**Exercise details:**
Extract from the reading text the words running from "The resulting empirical" to "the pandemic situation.".

**** Reading text

The spread of Covid-19 represents the largest global health crisis of this century. Although Norway so far has successfully limited spread of the virus, preliminary evidence indicate that the population's mental health has been negatively affected. Now there is an urgent need for high-quality, longitudinal and multinational research on mental health, including pre-Covid-19 data.
C-Me will use longitudinal and genetic data from the largest birth cohort study ever conducted – the Norwegian Mother, Father and Child cohort (MoBa) including pre-Covid-19 data, linked with diagnostic data from health registries to answer key questions regarding the mental health impact (i.e. anxiety, depression, eating disorders) of Covid-19 in the adolescent and adult population. We will delineate mental health trajectories from before, during and after the pandemic and investigate to what extent mental health (symptoms and disorders) are predicted by pre-pandemic characteristics (e.g. previous disorders, social disadvantage) and peri-pandemic factors (e.g. job loss, Covid-19 infection, home-schooling). Crucially, our project enables unique investigations of gene-environment interplay in the development of mental health problems during the pandemic. We also capitalize on already funded Nordic-Estonian research infrastructures and will compare Covid-19 mental health impact across five countries.
The resulting empirical platform will provide suggestions on how adolescents and adults can best be supported to resume to normal life, or the “new normal”. Knowledge obtained will be crucial for adapting healthcare policies to improve the health and wellbeing of vulnerable groups after the pandemic, and to prepare healthcare policies for future crises. C-Me will provide unique insight into the development of mental health problems and resilience, with high relevance beyond the pandemic situation.

********
**** Data shown

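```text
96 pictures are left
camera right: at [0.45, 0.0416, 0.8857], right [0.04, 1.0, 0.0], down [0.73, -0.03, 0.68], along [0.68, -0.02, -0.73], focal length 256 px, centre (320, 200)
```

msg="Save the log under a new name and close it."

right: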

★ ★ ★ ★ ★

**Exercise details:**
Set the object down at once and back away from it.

********

**Exercise solution:**
The resulting empirical platform will provide suggestions on how adolescents and adults can best be supported to resume to normal life, or the “new normal”. Knowledge obtained will be crucial for adapting healthcare policies to improve the health and wellbeing of vulnerable groups after the pandemic, and to prepare healthcare policies for future crises. C-Me will provide unique insight into the development of mental health problems and resilience, with high relevance beyond the pandemic situation.